Writer: William Shakespeare
Director: Maria Aberg
Reviewer: John Roberts
The Royal Exchange has always had a great reputation for their yearly Shakespeare productions. There is an element of respecting the words carefully crafted by The Bard and injecting them with an accessible sense of modernity and delivered by a strong ensemble cast and on the whole this is exactly what Maria Aberg’s production of the comic Much Ado About Nothing does.
The production is beautifully crisp in the delivery of the text, clarity is key and the strong cast give the words a real punch, bringing with them a real resonance and understanding – no small feat, as anyone who has seen bad Shakespeare can attest. However the production overall doesn’t seem to know what it wants to be – Aberg has (in looks anyway) set the production in and around the 1950s – this is a country post war.
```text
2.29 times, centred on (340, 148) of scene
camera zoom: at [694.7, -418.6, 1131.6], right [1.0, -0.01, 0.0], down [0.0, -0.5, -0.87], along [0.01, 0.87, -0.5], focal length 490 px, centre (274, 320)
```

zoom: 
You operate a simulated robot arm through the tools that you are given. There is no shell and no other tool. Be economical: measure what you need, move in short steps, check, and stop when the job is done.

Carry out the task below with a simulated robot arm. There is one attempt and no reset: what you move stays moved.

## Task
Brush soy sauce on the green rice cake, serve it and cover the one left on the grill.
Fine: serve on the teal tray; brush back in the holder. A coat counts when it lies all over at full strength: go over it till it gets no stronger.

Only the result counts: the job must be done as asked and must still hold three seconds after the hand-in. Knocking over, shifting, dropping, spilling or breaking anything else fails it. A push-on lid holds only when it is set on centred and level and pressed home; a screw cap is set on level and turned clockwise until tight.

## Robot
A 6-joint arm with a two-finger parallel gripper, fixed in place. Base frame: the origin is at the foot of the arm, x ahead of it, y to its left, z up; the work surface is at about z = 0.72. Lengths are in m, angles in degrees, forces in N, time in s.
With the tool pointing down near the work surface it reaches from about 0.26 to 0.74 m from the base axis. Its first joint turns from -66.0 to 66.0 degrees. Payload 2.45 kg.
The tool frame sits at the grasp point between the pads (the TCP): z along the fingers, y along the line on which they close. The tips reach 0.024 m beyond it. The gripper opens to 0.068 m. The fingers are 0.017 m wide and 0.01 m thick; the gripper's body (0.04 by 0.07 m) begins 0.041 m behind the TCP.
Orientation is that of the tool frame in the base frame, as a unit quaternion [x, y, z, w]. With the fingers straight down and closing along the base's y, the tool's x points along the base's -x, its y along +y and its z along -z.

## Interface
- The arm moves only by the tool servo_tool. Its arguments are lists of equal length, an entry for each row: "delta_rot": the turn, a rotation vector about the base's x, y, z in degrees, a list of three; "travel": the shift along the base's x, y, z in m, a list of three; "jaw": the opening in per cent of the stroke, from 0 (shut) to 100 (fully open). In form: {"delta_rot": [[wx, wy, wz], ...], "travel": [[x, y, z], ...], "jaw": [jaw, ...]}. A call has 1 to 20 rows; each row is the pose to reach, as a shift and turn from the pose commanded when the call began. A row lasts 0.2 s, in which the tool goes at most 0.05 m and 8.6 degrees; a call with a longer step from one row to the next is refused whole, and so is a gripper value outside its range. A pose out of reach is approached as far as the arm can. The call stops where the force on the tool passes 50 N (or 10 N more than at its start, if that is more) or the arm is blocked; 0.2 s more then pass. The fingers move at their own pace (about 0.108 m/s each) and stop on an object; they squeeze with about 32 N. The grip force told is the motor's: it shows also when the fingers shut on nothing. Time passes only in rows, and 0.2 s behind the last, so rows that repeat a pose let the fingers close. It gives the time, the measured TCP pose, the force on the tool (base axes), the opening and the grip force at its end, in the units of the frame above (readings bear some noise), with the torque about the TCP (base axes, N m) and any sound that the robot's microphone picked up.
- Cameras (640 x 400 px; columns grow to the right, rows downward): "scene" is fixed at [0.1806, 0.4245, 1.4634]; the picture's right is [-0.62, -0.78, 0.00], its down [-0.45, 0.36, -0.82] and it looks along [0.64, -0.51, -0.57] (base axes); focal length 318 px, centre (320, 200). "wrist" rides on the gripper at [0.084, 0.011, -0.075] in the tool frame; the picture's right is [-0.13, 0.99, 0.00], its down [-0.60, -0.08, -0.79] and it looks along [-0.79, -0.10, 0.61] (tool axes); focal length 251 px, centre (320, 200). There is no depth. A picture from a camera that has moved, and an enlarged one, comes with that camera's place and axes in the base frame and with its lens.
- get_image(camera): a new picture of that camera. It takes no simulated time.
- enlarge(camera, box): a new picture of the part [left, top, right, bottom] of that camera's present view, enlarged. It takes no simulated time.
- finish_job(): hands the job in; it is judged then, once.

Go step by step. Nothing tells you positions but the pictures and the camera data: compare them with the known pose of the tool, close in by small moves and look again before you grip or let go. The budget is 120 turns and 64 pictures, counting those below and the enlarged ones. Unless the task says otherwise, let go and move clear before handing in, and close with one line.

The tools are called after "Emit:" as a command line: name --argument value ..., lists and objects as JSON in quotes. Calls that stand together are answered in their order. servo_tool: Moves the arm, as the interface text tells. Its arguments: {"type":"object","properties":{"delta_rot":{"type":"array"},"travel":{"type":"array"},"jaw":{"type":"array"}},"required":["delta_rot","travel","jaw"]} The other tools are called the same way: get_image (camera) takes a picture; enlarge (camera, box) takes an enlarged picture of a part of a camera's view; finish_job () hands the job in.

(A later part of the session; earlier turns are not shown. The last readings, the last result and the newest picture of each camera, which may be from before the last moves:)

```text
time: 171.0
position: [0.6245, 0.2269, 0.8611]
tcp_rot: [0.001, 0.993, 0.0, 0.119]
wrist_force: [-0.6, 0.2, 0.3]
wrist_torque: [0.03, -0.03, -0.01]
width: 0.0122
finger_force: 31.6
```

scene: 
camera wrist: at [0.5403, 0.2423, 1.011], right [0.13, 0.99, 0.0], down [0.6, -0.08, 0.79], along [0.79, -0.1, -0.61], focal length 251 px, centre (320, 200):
However Aberg’s direction seems to inject elements that want to throw this really strong vision off its tracks – most notably a cover version of Beyonce’s ‘Crazy In Love’ and then comes the comical yet severely clichéd Brummie guards Dogberry and Verges – while in isolation this slapstick comedy double act has plenty going for it Sandy Foster and Beverly Rudd give their all – it just uncomfortably juxtaposes along side the rest of the production, which on the whole relies on the natural wit of the original writing. One can’t help but think the Exchange is above the dumbfounding stereotyping that these actors are being told to deliver.
Merle Hensel’s organic wooden set evokes a self-sufficient era upon which the play is set, and alongside Lee Curran’s lighting design produces some eerily atmospheric moments – most notably in the darker more tender moments of the play.
Strong performances are given from the two lead protagonists, Paul Ready is a confident and sure Benedick and has a real flair with the prose, with it just flitting off the lips as if it’s his mother tongue. Ready is balanced well with a strong Beatrice from Ellie Piercy – not as feisty as other portrayals but equally strong and sure. Becci Gemmell as the shyer and quieter Hero is a delight and balances the rather bland character well, alongside her is Gerard Kearns who gives an admirable performance although at times falls into the trap of overacting especially during the more emotional scenes later in the play – the adage of less is more would certainly be the key here.
Aberg has created a production that has plenty going for it – the fun and rather quirky dance during the first half is a breath of fresh air. However it feels at times ideas are brought into the production that haven’t quite been thought through and they pull it into a game of tug-of-war which means it can never really settle into its own identity – a shame as there is something shimmering below the surface that is just screaming to be found and let out and once that could be found it could really shine.